Swug hits the right note

The scope of the conference discussions continue to evolve from year to year, and technical issues are discussed and solved in an atmosphere that encourages contribution and discovery.

Spread over two days, this year’s version of SWUG saw attendees visit the local paper mill on the first day and the local newspaper’s printing plant on the second (The Whakatane Beacon), with a multitude of presentations in and around the two visits.

Suppliers to the printing industry outlined some of the major benefits that keeping in touch with technology can bring to printers. One of the talks that really caught the crowd’s attention was KBA’s Rhys Burton, introducing the waterless offset KBA Cortina press. Described as “lean, green, waterless and compact,” the Cortina’s speedy plate changes and ease of operation made it a target of much discussion among attendees.
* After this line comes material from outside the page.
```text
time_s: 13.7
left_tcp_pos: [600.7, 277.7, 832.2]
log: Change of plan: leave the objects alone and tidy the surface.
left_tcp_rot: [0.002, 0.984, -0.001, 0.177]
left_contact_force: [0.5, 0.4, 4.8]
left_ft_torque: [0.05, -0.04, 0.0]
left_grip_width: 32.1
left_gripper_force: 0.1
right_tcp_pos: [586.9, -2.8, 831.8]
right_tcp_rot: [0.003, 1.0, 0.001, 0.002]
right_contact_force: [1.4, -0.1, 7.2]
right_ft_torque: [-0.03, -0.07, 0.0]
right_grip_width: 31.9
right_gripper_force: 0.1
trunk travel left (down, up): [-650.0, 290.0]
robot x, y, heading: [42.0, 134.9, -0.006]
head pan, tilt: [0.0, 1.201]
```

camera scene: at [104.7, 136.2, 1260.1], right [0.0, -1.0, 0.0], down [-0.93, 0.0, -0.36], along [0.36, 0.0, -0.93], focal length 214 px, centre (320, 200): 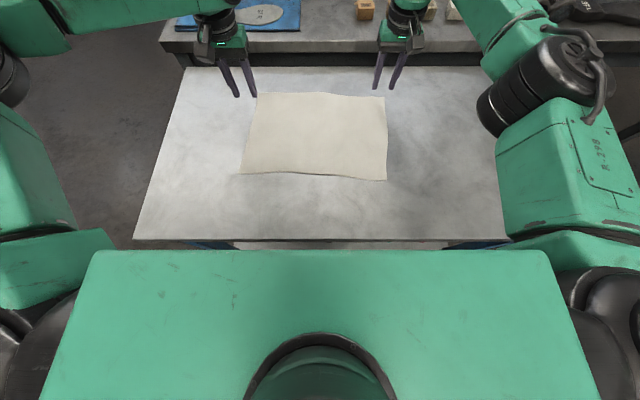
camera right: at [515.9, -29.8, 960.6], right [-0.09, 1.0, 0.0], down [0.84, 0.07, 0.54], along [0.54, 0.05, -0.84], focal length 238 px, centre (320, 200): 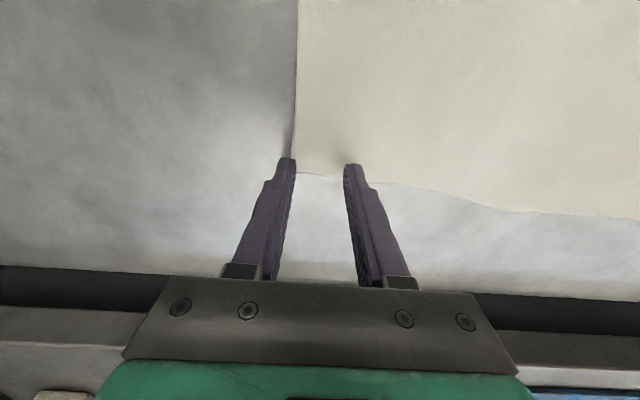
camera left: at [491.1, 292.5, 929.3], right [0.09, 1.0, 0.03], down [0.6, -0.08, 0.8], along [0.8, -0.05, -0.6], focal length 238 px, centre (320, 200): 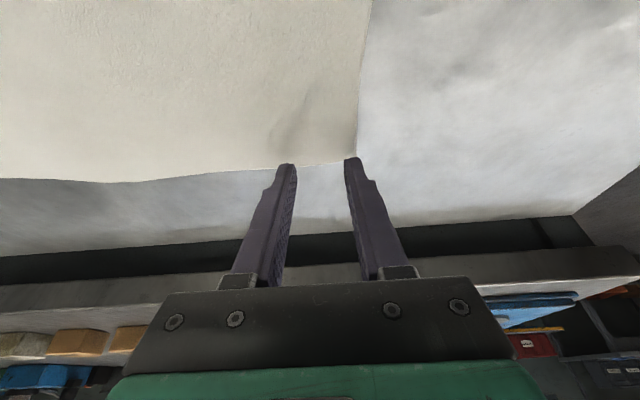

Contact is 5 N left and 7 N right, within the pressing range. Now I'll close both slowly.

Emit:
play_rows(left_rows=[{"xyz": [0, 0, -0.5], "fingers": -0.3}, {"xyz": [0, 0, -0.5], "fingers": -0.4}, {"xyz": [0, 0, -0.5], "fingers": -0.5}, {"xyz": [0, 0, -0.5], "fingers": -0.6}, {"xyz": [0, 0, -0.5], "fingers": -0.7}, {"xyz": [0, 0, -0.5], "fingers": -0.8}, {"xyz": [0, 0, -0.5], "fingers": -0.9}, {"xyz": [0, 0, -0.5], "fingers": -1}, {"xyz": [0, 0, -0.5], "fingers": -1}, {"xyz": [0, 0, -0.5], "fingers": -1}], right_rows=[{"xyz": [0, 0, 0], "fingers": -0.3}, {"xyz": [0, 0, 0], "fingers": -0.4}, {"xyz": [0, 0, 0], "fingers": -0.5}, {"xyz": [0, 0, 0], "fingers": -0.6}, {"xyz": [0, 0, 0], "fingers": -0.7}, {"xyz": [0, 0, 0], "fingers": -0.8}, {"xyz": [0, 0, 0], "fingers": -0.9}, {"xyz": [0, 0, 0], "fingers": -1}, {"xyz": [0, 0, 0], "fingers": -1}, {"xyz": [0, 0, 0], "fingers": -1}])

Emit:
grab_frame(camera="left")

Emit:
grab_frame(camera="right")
Creo’s Derek Fretwell also attracted plenty of attention with his presentation on CTP and Staccato screening. Already in use on some newspapers, the FM screening method allows for greater latitude in problems of register. And the benefits of CTP in reduction of ink and water use could clearly be seen in pressroom savings, Fretwell said.

The concept of ICC profiling and colour management is one that is rapidly gaining the interest of newspaper printers as well. X-Rite’s Trevor Canty delivered a presentation that addressed the development of this technology that has the power to revolutionise the entire industry by improving colour quality, allowing accurate colour prediction, accurate soft and hard proofing and matching colour results on repeat jobs and simultaneous jobs at different sites.

Perhaps the most exciting part of the ICC development for SWUG attendees was the surprisingly low cost. Many of those present had believed that such a system would be price-prohibitive and were surprised when they discovered it was not.

The conference ended with a panel discussion where printers aired their problems and looked to the experts for solutions. Not all of them were solved, but with such a high level of communication and support, it seems likely that they eventually will be.